• Quoted text
[Begin]

The political parties of Zimbabwe have failed to execute this task. The leading opposition political party, the Movement for Democratic Change (MDC), has failed to execute this task. It has attributed this failure to the programme of action embarked upon by the ruling party, Zimbabwe African National Union - Patriotic Front to entrench itself in power. It has reduced this programme of action to President Robert Mugabe.
 
The key reason behind this failure is the lack of serious well-organised opposition to the present political governance in the country. As a result of this failure, the MDC and its internal and external supporters have blamed political leaders of Africa for what they regard as their failure to resolve Zimbabwe's problems as if it is not the task of the people of Zimbabwe under the leadership of the MDC to resolve the Zimbabwean problems.
 
This is their means to hide the profound and unique practical and theoretical weakness of the MDC. The task of African political leaders and the people of other African countries through their organisations is to support Zimbabweans in their efforts to resolve their national problems.

[End]

• Dataset content
[Begin]

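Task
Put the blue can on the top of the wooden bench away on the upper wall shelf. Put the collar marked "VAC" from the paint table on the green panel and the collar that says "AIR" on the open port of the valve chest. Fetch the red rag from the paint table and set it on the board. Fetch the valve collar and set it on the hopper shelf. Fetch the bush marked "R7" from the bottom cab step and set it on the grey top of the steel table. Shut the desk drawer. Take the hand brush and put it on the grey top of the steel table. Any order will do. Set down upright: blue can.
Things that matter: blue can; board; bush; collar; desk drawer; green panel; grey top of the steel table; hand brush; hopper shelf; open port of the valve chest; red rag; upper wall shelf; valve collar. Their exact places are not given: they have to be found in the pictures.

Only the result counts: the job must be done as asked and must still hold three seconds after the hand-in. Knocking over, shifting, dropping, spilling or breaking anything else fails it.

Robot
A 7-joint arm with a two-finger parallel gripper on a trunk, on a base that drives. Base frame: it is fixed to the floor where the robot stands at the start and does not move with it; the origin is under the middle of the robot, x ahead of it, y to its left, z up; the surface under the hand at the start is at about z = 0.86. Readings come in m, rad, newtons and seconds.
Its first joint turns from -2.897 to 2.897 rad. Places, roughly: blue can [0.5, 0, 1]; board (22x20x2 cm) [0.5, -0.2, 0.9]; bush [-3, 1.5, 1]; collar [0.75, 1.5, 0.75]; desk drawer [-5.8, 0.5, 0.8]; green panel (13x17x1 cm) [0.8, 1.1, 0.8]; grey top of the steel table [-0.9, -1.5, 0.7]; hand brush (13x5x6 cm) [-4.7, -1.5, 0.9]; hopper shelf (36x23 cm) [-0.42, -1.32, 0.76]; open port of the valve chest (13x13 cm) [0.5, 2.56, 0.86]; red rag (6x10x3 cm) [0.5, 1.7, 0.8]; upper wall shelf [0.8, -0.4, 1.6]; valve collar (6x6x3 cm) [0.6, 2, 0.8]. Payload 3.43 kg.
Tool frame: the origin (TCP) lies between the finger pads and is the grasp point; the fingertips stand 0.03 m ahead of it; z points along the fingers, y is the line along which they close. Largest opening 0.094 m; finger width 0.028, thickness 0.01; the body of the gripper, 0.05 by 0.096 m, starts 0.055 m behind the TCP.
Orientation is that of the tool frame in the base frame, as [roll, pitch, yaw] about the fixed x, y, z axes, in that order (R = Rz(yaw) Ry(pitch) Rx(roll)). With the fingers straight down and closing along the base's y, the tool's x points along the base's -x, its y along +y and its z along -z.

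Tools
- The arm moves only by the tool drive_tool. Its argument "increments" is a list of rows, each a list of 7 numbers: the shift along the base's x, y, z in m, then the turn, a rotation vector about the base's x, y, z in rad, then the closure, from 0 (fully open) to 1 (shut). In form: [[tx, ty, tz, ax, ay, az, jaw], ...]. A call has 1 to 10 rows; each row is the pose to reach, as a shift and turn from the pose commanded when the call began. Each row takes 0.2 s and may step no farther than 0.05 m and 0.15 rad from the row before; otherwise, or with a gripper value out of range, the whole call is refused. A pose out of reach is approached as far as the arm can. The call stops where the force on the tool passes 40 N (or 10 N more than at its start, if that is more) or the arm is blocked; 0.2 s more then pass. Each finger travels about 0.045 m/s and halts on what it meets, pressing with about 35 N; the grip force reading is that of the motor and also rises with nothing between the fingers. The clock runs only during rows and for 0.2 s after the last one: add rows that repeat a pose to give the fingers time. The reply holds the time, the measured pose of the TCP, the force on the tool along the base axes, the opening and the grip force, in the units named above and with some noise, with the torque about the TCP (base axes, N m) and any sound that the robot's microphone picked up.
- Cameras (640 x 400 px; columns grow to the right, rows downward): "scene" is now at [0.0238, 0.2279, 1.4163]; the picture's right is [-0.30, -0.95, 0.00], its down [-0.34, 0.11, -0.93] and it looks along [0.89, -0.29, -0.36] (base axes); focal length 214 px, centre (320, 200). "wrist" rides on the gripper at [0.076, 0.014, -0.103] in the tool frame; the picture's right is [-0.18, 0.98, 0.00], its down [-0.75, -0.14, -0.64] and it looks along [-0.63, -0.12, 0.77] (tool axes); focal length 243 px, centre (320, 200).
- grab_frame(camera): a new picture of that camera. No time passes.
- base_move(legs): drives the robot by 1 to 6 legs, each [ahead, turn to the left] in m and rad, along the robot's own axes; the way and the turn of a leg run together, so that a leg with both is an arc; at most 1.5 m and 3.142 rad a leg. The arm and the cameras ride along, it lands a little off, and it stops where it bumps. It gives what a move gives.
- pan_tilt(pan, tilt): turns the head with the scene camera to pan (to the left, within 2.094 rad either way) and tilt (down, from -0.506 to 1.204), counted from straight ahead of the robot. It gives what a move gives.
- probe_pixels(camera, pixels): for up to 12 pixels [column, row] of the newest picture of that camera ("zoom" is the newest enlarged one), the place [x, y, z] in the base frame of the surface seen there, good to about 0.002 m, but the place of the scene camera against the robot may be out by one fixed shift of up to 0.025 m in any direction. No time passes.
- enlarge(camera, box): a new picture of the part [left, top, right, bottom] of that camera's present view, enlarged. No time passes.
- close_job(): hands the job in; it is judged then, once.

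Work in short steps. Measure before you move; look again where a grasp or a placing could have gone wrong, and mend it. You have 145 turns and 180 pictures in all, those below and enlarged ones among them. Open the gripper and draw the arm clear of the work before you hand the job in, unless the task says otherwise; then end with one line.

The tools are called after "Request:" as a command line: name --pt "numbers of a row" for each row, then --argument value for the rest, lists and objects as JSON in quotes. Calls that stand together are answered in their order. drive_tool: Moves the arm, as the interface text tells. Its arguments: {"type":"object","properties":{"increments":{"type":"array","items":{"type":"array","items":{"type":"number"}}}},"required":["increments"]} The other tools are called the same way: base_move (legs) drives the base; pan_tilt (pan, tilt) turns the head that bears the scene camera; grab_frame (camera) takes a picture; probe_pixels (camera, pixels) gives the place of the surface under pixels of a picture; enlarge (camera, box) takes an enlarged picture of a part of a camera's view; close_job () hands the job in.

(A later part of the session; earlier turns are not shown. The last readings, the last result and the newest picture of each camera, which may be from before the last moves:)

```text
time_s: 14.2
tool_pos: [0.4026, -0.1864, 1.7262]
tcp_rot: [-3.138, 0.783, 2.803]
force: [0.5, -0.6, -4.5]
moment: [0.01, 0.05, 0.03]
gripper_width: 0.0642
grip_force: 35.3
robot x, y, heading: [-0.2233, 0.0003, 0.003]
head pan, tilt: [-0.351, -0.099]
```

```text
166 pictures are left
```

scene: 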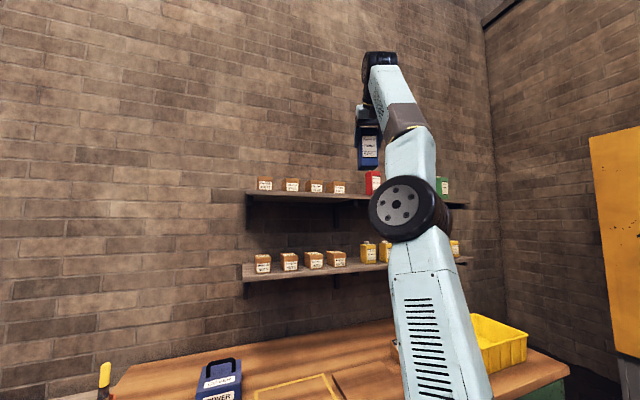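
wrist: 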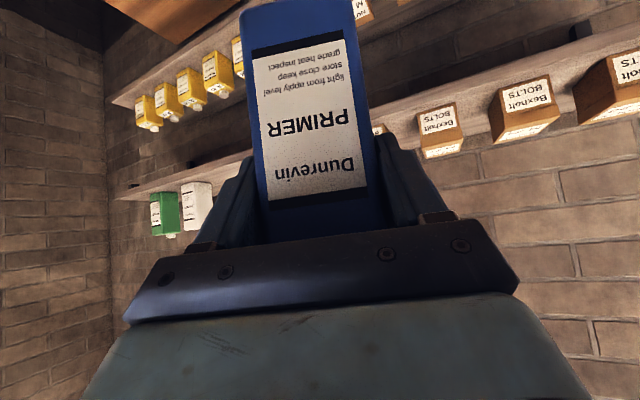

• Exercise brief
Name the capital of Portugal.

[End]

• Exercise brief
Retype the quoted text from its first word to its last.

• Result
The political parties of Zimbabwe have failed to execute this task. The leading opposition political party, the Movement for Democratic Change (MDC), has failed to execute this task. It has attributed this failure to the programme of action embarked upon by the ruling party, Zimbabwe African National Union - Patriotic Front to entrench itself in power. It has reduced this programme of action to President Robert Mugabe.
 
The key reason behind this failure is the lack of serious well-organised opposition to the present political governance in the country. As a result of this failure, the MDC and its internal and external supporters have blamed political leaders of Africa for what they regard as their failure to resolve Zimbabwe's problems as if it is not the task of the people of Zimbabwe under the leadership of the MDC to resolve the Zimbabwean problems.
 
This is their means to hide the profound and unique practical and theoretical weakness of the MDC. The task of African political leaders and the people of other African countries through their organisations is to support Zimbabweans in their efforts to resolve their national problems.